On the way back the Driver said to the Runner: ‘Should I ring the Big Fella?’ Later the Runner rang Williams to tell him, again, ‘that horse has just been scratched’.

Again they were stupid. The Driver had found a police listening device in his house but decided to leave it there – working on the basis that if he knew its location he would avoid making incriminating statements within its range.

Perhaps he forgot but the ‘scratched’ comment was made around 5pm – after the last race of the day. Williams just grunted when told – but it was enough.

Within hours the Runner and the Driver were arrested. The walls were starting to close in on the Premier.

Police knew who killed Marshall and who ordered the hit, but it would be more than two years before they learned why. And it would support their long-held theory that behind the scenes millionaire drug dealer Tony Mokbel was attempting to pull the strings.

The murders continue

ON December 22, 2003, Williams and Andrew Veniamin met Mick Gatto at the Crown Casino in what were supposed to be peace talks. It was only days after Gatto’s close friend, Graham Kinniburgh, had been gunned down outside his Kew home.

Kinniburgh was an old-time gangster who made his name as Australia’s best safebreaker. For three decades he has been connected with some of Australia’s biggest crimes. Police say he was the mastermind behind the magnetic drill gang – Australia’s best safe-breaking crew – that grabbed $1.7 million from a NSW bank, a huge jewellery haul from a Lonsdale Street office and valuables from safety deposit boxes in Melbourne.

He had put his children through private school and was semi-retired but he was also a friend of Jason Moran’s father, Lewis, and therefore Williams saw him as an enemy.

Kinniburgh was a man who rarely smiled but in his final few months he became morose. The keen punter and expert numbers man could read the play and knew there would be an attempt on his life. He began to carry a gun and told a friend:’ My card has been marked. ‘He was shot dead on December 13, 2003, while carrying his shopping from his car to his house.

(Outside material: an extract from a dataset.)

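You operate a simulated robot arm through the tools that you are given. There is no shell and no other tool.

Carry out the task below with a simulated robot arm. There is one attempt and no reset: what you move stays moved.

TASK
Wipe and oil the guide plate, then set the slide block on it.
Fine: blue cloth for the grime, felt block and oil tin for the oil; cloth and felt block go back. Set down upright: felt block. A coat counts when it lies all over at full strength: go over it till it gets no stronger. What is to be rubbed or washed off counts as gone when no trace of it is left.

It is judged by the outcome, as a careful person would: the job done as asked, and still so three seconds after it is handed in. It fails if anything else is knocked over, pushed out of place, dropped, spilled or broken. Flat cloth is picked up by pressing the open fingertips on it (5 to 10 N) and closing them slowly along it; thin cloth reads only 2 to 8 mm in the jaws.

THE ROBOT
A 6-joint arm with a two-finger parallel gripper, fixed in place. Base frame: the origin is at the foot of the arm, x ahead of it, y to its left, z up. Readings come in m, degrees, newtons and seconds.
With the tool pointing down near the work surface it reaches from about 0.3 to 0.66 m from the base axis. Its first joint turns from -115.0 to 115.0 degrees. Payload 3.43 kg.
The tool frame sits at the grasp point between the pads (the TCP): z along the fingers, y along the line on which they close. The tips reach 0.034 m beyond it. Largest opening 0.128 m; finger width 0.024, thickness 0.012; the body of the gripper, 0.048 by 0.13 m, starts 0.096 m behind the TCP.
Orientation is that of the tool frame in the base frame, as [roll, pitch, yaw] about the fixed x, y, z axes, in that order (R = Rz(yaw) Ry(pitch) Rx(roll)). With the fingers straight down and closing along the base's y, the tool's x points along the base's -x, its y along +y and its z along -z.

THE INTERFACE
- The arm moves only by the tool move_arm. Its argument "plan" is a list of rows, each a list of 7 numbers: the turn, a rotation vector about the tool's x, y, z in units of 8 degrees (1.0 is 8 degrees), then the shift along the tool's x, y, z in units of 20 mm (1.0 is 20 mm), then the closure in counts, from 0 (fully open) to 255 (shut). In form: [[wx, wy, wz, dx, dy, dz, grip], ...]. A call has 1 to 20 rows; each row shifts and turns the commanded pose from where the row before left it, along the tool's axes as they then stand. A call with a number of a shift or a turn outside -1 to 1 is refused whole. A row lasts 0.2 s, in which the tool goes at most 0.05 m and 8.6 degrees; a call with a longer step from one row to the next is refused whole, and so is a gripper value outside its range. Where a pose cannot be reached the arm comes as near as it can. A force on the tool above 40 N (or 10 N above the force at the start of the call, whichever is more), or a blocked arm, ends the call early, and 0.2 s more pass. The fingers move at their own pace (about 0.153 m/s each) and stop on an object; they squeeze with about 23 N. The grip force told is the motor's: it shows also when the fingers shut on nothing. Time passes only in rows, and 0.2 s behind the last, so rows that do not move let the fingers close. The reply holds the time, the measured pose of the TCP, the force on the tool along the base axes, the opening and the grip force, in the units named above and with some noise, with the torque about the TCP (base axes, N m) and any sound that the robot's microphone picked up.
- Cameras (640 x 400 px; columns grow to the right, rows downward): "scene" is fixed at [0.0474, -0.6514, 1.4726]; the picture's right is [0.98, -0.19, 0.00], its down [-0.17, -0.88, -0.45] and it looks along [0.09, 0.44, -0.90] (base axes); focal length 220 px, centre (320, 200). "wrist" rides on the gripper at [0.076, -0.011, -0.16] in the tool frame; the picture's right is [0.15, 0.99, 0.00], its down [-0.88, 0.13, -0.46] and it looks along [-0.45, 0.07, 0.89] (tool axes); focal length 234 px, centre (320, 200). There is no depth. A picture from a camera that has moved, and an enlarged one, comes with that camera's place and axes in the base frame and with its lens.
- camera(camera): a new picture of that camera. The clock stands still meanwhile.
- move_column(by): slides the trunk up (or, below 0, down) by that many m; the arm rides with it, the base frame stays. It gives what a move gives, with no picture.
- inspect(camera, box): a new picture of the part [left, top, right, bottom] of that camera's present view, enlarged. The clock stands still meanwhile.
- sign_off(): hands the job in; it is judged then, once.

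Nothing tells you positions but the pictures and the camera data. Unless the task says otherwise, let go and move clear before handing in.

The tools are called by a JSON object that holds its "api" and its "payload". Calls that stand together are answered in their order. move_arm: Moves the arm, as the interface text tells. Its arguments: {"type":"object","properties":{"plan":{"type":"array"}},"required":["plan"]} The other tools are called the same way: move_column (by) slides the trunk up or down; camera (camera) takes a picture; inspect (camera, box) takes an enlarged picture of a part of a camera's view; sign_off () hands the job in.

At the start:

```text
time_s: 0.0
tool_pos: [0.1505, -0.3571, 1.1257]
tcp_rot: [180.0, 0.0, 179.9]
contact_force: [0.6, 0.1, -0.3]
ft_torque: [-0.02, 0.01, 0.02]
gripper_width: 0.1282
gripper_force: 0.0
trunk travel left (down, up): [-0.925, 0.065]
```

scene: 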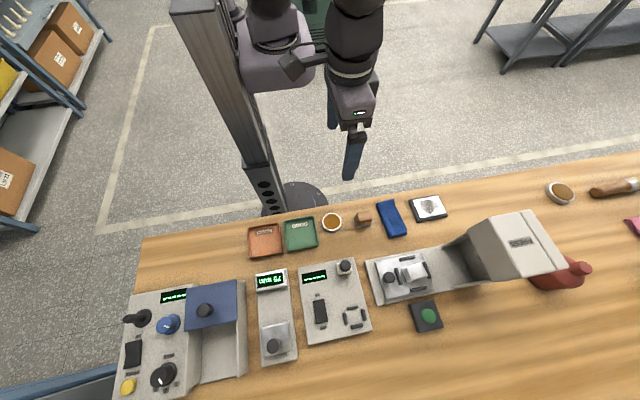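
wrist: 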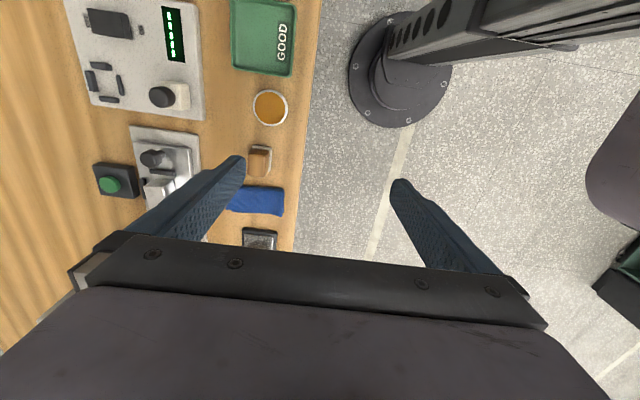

Williams told the author 36 hours after the murder that he was not involved: ‘I’ve never met him and I’ve never heard a bad thing said about him. I have nothing to profit from his death. It’s a mystery to me. I haven’t done anything. My conscience is clear.’

Nine days after the murder Williams and Andrew Veniamin met Mick Gatto at the Crown Casino. It was an open secret that ‘Gatto was on Williams’ death list and this was seen as the last chance to stop the killings.

‘If anything comes my way then I’ll send somebody to you. I’ll be careful with you, be careful with me,’ Gatto warned. ‘I believe you, you believe me, now we’re even. That’s a warning,’ he said. ‘It’s not my war.’

For perhaps the first time Williams wavered. He went to see the Lieutenant for a second opinion. Should he trust Mick and declare a truce?

The Lieutenant said: ‘Ask Benji. He knows him (Gatto) better than me.’ Williams already had and Veniamin had no doubts. ‘Kill him,’ was his answer. Veniamin effectively passed his own death sentence.

Gatto shot Veniamin dead in a Carlton restaurant on March 23,2004. Gatto was acquitted of murder on the grounds of self-defence by a Supreme Court jury in June 2005.

Eight days after Veniamin died, Williams hit back.

Lewis Moran was shattered by the death of his stepson Mark and his natural son Jason. But it was the death of his best friend, Kinniburgh, that destroyed his will to live. Someone who had known him for years said ‘Lewis loved money. He was rich but he didn’t know how to have a good time.’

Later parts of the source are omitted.